● Exercises
- a) Cite the text section exactly. Begin with "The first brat" and finish with "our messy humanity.".
- b) Resume the text section where it left off.

● Text section
★ ★ ★

Deeper, being a brat means embracing your imperfections and being unapologetic for who you are and what you desire. You live your life free of shame. You can hold multiplicity in what you desire.

You can be soft and selfish, enjoy life for yourself while also thinking deeply about meaning, feminism and motherhood. Brat culture very intentionally steps away from the male gaze, helping you reclaim parts of yourself only for yourself.

The first brat

Eve is the original brat.

She took a bite of the forbidden fruit and things were never the same again.

Contributed to the mortality of all humanity? That's brat. Unlocked the awareness of good and evil? That's so brat. She's the scorned one, but she embraced her imperfections and helped create and redeem our messy humanity.

She carried her shortcomings with her and became the mother of all living things.

The album's cut "Apple" even evokes that apple — the one that Eve tasted that introduced messiness and imperfection into humankind.

★ ★ ★

● Data excerpt
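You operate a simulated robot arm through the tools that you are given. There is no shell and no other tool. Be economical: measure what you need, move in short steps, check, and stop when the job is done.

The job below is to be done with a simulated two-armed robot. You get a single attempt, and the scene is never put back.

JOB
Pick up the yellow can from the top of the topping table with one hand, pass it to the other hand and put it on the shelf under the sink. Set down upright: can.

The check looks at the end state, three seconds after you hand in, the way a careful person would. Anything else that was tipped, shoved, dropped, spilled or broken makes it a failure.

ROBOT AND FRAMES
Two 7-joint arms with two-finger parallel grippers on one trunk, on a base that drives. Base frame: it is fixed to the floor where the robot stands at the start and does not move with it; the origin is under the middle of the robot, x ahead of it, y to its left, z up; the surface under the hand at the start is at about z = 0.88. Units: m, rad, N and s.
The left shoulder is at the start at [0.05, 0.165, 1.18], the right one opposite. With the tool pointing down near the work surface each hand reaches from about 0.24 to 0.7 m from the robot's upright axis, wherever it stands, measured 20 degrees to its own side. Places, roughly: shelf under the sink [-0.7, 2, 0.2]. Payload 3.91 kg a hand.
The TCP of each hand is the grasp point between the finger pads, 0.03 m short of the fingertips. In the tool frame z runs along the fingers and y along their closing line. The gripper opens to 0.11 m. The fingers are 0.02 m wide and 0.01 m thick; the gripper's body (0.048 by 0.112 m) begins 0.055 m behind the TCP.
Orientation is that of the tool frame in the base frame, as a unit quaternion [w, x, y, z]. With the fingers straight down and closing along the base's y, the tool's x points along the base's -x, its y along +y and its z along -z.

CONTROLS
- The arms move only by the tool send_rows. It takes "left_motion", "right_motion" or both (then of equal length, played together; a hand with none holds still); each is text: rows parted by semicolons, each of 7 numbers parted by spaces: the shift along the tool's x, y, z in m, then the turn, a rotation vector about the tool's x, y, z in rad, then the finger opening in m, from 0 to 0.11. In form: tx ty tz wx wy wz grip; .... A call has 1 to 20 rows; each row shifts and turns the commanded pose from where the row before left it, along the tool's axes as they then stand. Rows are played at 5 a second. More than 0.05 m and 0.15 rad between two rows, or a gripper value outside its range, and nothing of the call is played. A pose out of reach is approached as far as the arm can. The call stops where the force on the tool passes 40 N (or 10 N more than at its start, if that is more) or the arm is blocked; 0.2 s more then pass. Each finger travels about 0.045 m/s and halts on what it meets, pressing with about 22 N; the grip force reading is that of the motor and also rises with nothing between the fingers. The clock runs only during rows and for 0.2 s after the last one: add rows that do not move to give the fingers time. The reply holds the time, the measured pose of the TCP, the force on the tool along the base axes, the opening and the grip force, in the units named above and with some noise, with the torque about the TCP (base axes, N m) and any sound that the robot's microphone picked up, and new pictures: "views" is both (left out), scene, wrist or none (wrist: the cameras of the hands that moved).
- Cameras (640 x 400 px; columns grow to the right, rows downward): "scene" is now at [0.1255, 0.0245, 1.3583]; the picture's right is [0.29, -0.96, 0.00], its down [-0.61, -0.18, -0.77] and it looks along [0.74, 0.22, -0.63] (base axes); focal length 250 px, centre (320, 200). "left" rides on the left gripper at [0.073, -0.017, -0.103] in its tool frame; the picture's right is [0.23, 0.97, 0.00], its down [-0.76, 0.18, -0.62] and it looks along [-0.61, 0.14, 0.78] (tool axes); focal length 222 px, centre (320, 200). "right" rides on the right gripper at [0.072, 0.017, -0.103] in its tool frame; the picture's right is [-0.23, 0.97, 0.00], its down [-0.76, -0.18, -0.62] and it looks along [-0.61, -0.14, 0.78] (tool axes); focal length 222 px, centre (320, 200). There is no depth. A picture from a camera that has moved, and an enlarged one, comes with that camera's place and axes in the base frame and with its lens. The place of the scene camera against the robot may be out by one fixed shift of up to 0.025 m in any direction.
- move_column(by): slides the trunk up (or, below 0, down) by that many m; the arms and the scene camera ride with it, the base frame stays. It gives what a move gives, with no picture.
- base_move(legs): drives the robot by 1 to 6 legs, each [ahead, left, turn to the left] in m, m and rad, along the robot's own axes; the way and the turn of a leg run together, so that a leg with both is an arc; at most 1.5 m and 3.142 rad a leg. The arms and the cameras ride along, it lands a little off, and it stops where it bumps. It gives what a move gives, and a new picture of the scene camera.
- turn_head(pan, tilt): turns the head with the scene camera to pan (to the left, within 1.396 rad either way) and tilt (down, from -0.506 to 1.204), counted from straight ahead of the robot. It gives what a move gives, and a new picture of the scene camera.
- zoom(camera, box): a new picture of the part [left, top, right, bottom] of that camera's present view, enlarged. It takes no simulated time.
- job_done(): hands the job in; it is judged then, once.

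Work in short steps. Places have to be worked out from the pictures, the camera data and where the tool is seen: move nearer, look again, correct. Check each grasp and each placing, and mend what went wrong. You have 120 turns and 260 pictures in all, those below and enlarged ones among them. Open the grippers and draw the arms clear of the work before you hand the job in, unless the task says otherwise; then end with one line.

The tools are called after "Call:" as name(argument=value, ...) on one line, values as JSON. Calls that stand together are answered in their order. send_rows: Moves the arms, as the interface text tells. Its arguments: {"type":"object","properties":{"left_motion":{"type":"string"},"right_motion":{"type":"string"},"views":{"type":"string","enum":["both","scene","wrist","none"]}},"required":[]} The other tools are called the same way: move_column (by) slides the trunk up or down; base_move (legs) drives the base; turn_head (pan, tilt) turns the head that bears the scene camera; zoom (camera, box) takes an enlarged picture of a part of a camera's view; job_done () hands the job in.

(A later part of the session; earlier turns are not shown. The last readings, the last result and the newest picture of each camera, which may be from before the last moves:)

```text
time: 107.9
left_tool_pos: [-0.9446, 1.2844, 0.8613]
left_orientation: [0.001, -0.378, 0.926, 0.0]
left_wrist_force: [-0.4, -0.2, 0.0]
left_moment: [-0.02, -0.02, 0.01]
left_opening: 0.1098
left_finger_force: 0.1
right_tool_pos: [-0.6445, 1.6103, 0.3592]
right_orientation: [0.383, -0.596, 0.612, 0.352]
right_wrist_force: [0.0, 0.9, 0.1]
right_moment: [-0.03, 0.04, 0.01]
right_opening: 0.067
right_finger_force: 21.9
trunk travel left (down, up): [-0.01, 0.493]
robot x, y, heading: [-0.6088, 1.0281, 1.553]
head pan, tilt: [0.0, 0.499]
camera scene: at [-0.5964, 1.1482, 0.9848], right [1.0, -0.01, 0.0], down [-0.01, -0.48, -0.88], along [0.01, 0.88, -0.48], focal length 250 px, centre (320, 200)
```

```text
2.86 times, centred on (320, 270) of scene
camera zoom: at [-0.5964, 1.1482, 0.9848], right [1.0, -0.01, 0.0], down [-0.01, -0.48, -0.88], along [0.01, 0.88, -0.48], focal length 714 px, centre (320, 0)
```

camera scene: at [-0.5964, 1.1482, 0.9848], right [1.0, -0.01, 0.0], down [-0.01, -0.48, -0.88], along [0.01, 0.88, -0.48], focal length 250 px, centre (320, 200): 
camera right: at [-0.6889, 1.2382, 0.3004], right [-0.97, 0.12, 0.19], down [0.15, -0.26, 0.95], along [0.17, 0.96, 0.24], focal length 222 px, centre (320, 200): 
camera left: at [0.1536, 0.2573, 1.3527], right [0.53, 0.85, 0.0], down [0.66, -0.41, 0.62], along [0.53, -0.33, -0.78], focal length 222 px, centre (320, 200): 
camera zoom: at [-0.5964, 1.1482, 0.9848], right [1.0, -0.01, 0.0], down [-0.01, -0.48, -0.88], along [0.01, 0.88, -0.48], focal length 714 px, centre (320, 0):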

★ ★ ★

● Answers to the exercises
- a)
The first brat

Eve is the original brat.

She took a bite of the forbidden fruit and things were never the same again.

Contributed to the mortality of all humanity? That's brat. Unlocked the awareness of good and evil? That's so brat. She's the scorned one, but she embraced her imperfections and helped create and redeem our messy humanity.

- b)
I imagine Eve of the Bible listening to the lyrics of Charli XCX's song "Apple," which feels evocative of the weightiness of Genesis 2 and 3:

"I think the apple's rotten right to the core/ From all the things passed down/ From all the apples coming before/ I split the apple down symmetrical lines/ And what I find is kinda scary/ Makes me just wanna drive."

Historically, Eve has been blamed for any feminine shortcomings.

We're told that because of Eve's original sin, we can never fully trust ourselves because women are sinful and seductive, and we should be fundamentally ashamed.

For many women, their shame stems from the ways biblical passages have been misinterpreted, often by male authorities, to keep women in low places.

"It's so confusing sometimes to be a girl," Charli XCX sings in one of her new songs.

Last summer, the release of Greta Gerwig's "Barbie" movie set off what quickly became known as the "Year of the Girl," where girls embraced the vastness of girlhood and girl culture. They wore lace and ruffles and ribbons and leaned into softness.

Now at last, girls are unapologetically girls.

They can be girly or bratty or both. They wear bows in their hair and embrace all the things that they've been told to be embarrassed about: softness, sensuality and hyper-femininity among others.

These facets of womanhood are often considered frivolous and silly, yet the idea of brat summer helps women feel unashamed. Free of judgment, they can explore the wildness of what it means to be a girl.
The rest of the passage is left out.